Администрации всех американских президентов с момента подписания Североатлантического Договора в 1949 г. выражали раздражение и разочарование по поводу того, что их союзники не вносят адекватный финансовый вклад в коллективную оборону. Когда стратегические аргументы не могли заставить союзников увеличить расходы, американские лидеры часто давали понять, когда завуалировано, а когда и напрямую, что они могут вывести из Европы американские войска, которые считались самым убедительным материальным доказательством приверженности США обеспечению безопасности Европы. Спустя всего лишь четыре года после подписания договора администрация Эйзенхауэра угрожала провести «мучительную переоценку» своих обязательств. В 60-е гг. президент Джон Кеннеди высказал недовольство по поводу того, что обеспеченные страны НАТО не вносят полагающийся вклад в совместную оборону, и пригрозил в срочном порядке вывести американские войска из Германии. В недавнем прошлом президент Барак Обама предупредил Великобританию, что их двусторонние отношения нельзя будет больше называть «особыми отношениями», если Лондон не будет тратить положенные 2% своего национального валового продукта (НВП) на оборону. А в 2017 г. тогдашний министр обороны США Джим Мэттис поставил натовским министрам обороны ультиматум, что если их страны не увеличат до конца года военные расходы, США могут «сократить свои обязательства» перед альянсом.

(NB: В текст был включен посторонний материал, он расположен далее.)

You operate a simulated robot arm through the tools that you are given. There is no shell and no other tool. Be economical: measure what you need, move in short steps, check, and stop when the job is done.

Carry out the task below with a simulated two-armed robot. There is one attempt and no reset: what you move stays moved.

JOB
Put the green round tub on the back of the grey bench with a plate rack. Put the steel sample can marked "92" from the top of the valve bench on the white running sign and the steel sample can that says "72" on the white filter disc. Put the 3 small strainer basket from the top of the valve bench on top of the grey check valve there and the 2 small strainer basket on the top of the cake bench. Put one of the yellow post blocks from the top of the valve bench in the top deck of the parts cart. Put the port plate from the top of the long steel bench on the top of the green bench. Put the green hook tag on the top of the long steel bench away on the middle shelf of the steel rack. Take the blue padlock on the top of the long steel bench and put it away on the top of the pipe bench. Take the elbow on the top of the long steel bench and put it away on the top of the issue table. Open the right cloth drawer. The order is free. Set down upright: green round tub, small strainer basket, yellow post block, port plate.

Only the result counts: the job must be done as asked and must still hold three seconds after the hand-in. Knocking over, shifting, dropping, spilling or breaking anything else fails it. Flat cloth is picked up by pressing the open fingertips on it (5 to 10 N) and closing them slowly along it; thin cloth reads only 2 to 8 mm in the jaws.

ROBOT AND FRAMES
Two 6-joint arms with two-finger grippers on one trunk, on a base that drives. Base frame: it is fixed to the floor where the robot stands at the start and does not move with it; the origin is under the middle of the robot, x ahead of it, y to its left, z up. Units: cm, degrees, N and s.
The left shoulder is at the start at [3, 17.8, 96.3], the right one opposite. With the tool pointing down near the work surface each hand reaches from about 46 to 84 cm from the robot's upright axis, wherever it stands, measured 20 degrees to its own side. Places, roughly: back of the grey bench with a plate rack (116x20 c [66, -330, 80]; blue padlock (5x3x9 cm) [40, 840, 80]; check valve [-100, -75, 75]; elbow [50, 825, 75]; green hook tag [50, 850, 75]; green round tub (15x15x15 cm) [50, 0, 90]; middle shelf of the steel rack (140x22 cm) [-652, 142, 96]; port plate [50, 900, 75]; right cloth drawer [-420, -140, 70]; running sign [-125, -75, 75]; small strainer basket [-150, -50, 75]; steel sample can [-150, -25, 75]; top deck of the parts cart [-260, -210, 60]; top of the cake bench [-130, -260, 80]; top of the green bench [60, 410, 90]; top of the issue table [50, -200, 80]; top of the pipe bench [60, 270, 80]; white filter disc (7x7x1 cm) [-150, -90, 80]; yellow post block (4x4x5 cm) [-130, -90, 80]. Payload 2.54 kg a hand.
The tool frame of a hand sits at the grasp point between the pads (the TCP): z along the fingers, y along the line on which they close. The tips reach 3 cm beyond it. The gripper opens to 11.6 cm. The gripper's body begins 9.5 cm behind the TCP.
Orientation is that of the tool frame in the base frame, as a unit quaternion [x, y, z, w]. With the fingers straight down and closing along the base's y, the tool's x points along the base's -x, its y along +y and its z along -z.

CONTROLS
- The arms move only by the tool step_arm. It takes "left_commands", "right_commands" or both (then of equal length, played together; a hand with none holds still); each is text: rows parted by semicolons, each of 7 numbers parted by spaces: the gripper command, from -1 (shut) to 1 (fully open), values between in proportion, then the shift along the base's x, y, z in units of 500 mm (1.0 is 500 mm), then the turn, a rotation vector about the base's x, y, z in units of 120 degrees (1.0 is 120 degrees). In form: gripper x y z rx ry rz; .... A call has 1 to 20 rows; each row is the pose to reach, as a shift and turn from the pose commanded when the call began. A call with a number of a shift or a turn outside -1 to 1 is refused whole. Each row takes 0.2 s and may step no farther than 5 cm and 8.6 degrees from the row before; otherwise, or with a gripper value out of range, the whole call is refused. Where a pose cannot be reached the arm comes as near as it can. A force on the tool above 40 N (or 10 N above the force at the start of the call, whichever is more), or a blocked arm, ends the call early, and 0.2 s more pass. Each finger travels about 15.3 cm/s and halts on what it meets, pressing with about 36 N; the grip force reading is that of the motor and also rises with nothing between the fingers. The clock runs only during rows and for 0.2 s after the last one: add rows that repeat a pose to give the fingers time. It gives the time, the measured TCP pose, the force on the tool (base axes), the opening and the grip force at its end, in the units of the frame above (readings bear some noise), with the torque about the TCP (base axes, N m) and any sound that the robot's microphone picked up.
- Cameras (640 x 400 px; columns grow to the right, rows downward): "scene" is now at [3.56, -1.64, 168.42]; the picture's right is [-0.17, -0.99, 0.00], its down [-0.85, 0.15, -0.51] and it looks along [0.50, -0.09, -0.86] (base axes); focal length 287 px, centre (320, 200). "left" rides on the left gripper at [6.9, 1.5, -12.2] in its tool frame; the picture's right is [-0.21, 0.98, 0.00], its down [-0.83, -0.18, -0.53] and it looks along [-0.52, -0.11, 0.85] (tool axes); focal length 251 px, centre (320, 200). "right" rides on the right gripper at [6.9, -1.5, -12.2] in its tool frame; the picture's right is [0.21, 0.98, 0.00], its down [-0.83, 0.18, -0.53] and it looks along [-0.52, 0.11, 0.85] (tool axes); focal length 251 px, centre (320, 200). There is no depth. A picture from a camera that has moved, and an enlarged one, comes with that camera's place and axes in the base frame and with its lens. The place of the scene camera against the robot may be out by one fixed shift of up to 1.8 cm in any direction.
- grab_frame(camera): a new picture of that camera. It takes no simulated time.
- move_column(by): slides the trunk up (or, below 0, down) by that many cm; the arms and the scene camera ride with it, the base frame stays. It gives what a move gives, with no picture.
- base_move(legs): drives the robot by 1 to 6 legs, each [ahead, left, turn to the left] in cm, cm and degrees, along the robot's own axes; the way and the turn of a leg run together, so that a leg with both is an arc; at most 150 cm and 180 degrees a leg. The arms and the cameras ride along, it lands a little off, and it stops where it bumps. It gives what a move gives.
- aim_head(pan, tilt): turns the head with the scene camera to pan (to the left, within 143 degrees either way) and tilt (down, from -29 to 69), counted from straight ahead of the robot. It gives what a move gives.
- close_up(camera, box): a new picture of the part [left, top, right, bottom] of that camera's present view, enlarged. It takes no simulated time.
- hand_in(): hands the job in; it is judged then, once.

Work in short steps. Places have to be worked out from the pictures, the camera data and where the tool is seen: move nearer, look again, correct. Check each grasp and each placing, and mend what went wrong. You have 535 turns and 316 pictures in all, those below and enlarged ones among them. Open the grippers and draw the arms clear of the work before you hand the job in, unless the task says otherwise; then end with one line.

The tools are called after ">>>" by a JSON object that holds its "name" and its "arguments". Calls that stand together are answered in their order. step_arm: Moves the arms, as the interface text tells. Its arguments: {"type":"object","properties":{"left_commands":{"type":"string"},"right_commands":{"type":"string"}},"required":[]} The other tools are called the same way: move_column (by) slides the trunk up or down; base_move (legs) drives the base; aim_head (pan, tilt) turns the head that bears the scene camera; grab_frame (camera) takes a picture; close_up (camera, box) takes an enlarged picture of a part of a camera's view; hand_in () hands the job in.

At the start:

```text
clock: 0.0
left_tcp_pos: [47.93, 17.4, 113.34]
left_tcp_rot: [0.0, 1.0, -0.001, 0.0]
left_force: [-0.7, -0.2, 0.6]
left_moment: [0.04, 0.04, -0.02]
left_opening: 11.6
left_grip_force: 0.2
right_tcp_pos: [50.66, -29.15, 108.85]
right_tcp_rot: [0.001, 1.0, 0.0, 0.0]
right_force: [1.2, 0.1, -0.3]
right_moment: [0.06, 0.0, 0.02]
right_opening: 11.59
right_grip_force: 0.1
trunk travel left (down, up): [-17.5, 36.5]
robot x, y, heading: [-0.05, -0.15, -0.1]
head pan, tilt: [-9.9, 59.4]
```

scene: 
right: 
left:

Обычно, когда возникала высокая вероятность того, что эти угрозы могут быть реализованы, союзники брали на себя обязательства увеличить военные расходы и иногда действительно выполняли их, если того требовала обстановка региональной безопасности. Похоже, что они будут продолжать это делать до тех пор, пока США не выразят удовлетворение или их внимание не будет отвлечено какими-то другими событиями. Аргументы США в пользу того, что богатые европейские страны (и Канада) могут вносить гораздо больший вклад в собственную оборону, остаются неоспоримыми. Вместе с тем, терпимое отношение к асимметричному распределению финансового бремени также служит американским интересам. Низкие затраты европейских стран приводят к зависимости европейской безопасности от США, что узаконивало их роль лидера в альянсе. Это также оправдывало значительное американское военное присутствие в Европе, позволяя США поддерживать НАТО и одновременно с этим оказывать влияние за пределами Европы.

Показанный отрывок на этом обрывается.